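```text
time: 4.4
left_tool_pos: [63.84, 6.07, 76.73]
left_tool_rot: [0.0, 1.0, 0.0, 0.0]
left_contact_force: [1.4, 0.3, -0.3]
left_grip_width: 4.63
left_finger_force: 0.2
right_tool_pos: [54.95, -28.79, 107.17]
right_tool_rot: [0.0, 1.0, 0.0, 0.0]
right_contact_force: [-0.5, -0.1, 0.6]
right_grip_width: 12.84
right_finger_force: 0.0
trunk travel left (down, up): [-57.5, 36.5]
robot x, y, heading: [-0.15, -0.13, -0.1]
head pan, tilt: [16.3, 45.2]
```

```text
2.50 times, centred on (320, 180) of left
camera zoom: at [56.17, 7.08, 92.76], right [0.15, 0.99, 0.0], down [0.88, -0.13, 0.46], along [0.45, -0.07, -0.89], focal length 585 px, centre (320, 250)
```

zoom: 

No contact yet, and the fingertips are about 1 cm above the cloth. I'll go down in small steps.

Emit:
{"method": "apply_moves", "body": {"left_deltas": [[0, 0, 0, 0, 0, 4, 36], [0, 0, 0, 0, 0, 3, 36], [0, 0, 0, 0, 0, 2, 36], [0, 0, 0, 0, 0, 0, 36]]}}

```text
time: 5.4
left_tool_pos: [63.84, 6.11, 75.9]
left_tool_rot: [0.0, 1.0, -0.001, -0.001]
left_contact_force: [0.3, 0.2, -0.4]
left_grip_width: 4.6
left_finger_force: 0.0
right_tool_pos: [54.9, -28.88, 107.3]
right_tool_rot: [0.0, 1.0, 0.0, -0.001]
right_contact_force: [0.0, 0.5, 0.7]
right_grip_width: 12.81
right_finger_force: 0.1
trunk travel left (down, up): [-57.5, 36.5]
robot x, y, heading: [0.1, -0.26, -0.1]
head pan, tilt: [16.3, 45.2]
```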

──────────

Would you reproduce the material above in full, exactly as given?

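```text
time: 4.4
left_tool_pos: [63.84, 6.07, 76.73]
left_tool_rot: [0.0, 1.0, 0.0, 0.0]
left_contact_force: [1.4, 0.3, -0.3]
left_grip_width: 4.63
left_finger_force: 0.2
right_tool_pos: [54.95, -28.79, 107.17]
right_tool_rot: [0.0, 1.0, 0.0, 0.0]
right_contact_force: [-0.5, -0.1, 0.6]
right_grip_width: 12.84
right_finger_force: 0.0
trunk travel left (down, up): [-57.5, 36.5]
robot x, y, heading: [-0.15, -0.13, -0.1]
head pan, tilt: [16.3, 45.2]
```

```text
2.50 times, centred on (320, 180) of left
camera zoom: at [56.17, 7.08, 92.76], right [0.15, 0.99, 0.0], down [0.88, -0.13, 0.46], along [0.45, -0.07, -0.89], focal length 585 px, centre (320, 250)
```

zoom: 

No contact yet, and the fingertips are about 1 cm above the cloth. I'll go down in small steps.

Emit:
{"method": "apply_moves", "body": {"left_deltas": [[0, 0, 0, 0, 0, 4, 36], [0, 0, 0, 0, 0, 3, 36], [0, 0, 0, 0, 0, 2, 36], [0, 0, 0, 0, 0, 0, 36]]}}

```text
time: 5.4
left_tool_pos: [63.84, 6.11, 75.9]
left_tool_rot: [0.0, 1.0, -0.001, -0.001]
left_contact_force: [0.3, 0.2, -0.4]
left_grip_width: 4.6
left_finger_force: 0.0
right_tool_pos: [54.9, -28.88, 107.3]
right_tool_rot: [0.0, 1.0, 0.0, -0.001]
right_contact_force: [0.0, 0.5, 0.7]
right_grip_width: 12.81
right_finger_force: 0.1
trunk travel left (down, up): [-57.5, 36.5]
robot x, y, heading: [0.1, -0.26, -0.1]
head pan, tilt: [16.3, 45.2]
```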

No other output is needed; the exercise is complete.